▶ [Selection]
A Review of Ian Rogers’ The Ash Angels (Burning Effigy Press, 2010)
By Derek Newman-Stille
The second book in Ian Rogers’ Felix Renn series, The Ash Angels, abstracts issues of depression onto a supernatural enemy. Rogers delves into the heart of depression, exploring the hollow emptiness of the soul, and the monstrous internal threat of the suicidal impulse. Unlike other novels that have delved into pure fear and horror, The Ash Angels explores the horror of the depressed state and the betrayal of one’s own mind that occurs as one enters into the dark, empty, hollowness within.
Ian Rogers turns the image of the snow angel, an image of joy and playfulness in the winter into one of darkness. The angels are made of ash, dark grey and devoid of life. They are the aftermath of a depressed state and a link to the internal suicidal impulse. The fact that he sets his story around the holiday season brings the image of depression into sharp focus.

▶ [Data segment]
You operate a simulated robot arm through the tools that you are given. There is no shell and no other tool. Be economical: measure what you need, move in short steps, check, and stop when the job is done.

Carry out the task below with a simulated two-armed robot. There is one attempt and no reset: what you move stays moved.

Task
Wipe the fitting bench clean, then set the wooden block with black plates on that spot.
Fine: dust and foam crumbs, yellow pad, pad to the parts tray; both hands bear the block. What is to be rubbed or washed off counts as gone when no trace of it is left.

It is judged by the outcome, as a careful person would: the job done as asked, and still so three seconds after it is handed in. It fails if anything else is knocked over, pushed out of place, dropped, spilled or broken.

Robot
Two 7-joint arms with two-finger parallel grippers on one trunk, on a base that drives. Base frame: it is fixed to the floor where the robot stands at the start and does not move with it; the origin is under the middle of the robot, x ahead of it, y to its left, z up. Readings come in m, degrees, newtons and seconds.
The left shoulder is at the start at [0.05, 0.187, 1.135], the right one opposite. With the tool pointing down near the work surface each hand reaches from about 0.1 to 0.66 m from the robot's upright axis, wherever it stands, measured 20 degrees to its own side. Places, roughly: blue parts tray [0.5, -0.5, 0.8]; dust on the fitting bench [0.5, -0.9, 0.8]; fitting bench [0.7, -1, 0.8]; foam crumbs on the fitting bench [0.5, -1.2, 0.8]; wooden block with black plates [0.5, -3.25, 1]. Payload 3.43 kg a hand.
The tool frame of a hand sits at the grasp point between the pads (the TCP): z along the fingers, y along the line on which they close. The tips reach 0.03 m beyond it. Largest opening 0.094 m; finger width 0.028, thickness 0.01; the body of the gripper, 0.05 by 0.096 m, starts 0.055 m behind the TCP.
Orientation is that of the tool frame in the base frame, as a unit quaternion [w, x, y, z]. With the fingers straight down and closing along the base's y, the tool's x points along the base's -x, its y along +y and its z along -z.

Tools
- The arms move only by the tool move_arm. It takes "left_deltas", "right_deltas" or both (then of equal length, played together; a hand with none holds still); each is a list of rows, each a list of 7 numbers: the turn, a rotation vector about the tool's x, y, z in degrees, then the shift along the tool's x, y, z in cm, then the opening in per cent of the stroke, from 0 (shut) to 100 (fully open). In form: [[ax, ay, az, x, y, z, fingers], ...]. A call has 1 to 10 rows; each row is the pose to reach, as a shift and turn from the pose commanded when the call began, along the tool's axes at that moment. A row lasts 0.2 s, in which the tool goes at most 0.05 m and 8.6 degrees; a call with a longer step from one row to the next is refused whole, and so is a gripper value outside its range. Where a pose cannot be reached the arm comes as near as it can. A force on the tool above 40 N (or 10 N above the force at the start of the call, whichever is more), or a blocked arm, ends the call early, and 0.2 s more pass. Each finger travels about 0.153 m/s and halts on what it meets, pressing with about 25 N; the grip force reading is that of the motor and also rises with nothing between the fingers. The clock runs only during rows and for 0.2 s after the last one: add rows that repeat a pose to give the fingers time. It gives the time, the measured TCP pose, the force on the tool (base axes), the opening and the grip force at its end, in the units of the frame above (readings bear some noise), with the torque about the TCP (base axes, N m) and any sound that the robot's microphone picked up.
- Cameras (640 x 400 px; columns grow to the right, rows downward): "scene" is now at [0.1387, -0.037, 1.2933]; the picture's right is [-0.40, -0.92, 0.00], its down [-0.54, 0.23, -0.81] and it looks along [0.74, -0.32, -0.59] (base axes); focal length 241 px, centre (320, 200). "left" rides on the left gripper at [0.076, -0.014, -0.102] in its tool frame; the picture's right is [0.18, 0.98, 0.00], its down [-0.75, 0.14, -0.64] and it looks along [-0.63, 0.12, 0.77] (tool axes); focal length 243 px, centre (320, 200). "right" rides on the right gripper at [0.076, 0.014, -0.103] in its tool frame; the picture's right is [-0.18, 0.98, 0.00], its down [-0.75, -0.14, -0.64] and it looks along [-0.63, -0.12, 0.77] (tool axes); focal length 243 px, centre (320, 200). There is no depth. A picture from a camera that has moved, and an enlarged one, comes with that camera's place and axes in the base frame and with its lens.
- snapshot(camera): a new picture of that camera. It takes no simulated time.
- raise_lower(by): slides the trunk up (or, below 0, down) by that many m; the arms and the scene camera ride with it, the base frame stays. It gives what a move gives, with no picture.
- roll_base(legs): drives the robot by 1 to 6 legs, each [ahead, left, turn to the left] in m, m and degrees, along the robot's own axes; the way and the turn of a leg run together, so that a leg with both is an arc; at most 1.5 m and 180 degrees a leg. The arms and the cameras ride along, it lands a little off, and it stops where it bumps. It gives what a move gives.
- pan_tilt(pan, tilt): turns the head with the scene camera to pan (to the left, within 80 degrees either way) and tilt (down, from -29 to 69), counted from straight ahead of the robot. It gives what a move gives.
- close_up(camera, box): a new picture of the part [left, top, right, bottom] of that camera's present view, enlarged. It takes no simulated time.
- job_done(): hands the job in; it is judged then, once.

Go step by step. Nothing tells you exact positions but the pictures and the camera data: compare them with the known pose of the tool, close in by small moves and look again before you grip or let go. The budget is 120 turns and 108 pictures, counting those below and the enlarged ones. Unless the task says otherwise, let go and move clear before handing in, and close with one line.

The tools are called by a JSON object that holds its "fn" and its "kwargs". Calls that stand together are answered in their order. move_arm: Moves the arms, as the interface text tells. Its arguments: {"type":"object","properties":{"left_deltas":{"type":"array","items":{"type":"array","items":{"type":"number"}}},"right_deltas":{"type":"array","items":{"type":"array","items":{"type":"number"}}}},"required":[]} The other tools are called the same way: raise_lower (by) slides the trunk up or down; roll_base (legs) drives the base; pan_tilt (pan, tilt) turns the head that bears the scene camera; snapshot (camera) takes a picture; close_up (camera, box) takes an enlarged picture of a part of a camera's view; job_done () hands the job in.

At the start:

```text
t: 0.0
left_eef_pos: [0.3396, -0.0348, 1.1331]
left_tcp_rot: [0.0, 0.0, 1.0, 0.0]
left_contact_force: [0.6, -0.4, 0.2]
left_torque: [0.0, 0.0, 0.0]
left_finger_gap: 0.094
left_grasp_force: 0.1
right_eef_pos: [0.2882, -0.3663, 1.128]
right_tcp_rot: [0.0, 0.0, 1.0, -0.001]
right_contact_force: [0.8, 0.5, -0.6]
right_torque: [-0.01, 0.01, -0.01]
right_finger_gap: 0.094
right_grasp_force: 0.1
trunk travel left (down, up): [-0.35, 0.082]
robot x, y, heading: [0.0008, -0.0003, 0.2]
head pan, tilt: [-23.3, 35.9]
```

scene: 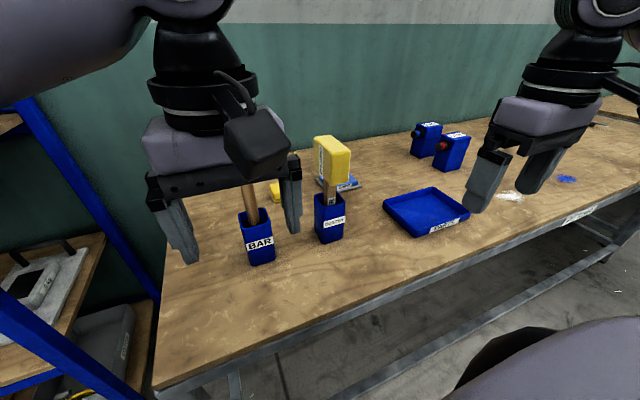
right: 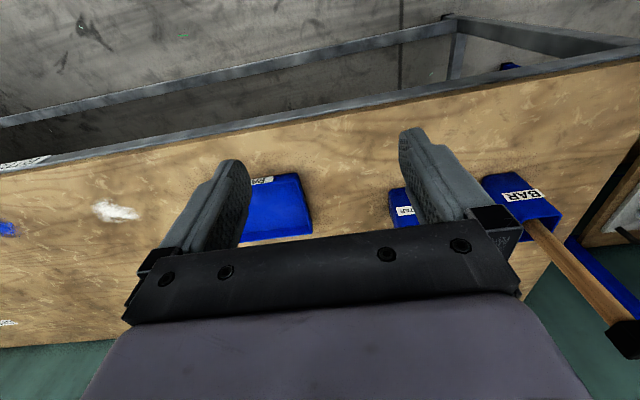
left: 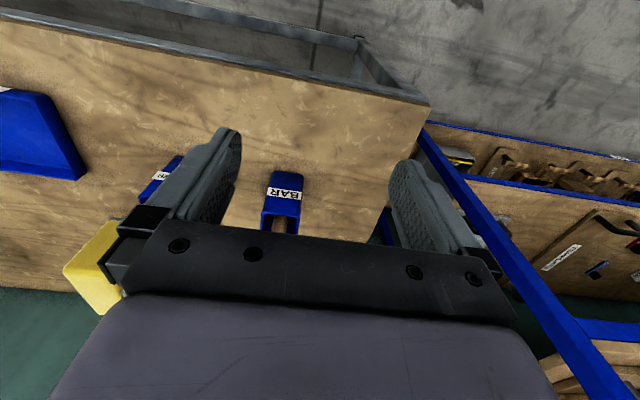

▶ [Exercise task 1]
Your answer is an exact quotation from the selection: it starts at "By Derek Newman-Stille" and ends at "empty, hollowness within.".
▶ [Exercise task 2]
Supply the part of the selection that comes after its last sentence.

▶ [Exercise result 1]
By Derek Newman-Stille
The second book in Ian Rogers’ Felix Renn series, The Ash Angels, abstracts issues of depression onto a supernatural enemy. Rogers delves into the heart of depression, exploring the hollow emptiness of the soul, and the monstrous internal threat of the suicidal impulse. Unlike other novels that have delved into pure fear and horror, The Ash Angels explores the horror of the depressed state and the betrayal of one’s own mind that occurs as one enters into the dark, empty, hollowness within.

▶ [Exercise result 2]
By attributing a supernatural cause to the depressive impulse, Ian Rogers subverts the notion that our society has developed that depression is something that comes from within – that it is a choice – and instead frames depression as something external, inexplicable, and not easily solved by personal will. He allows the reader to see that the depressive impulse is not a personal choice to be unhappy, or a lack of effort to find happiness, but rather situates it as something that is sudden, violent, and external to the individual. He causes the reader to stop and speculate about the nature of depression and the depths of horror that the depressive impulse causes for those with chronic depression. By attributing a supernatural cause to the issue, Rogers allows the reader to approach depression from a safe distance, to explore it through a lens of fiction and safety that doesn’t automatically bring up the dark figures in one’s own mind.
This novel is truly terrifying because it deals with the lack of control that comes with depression; the lack of agency and internal chaos that comes when one is submerged in one’s own shadows. These monsters, although external in the novel, are internal for many people and serve as a reminder of the lurking dangers within one’s own soul and the slight change that is needed to plunge a person into darkness.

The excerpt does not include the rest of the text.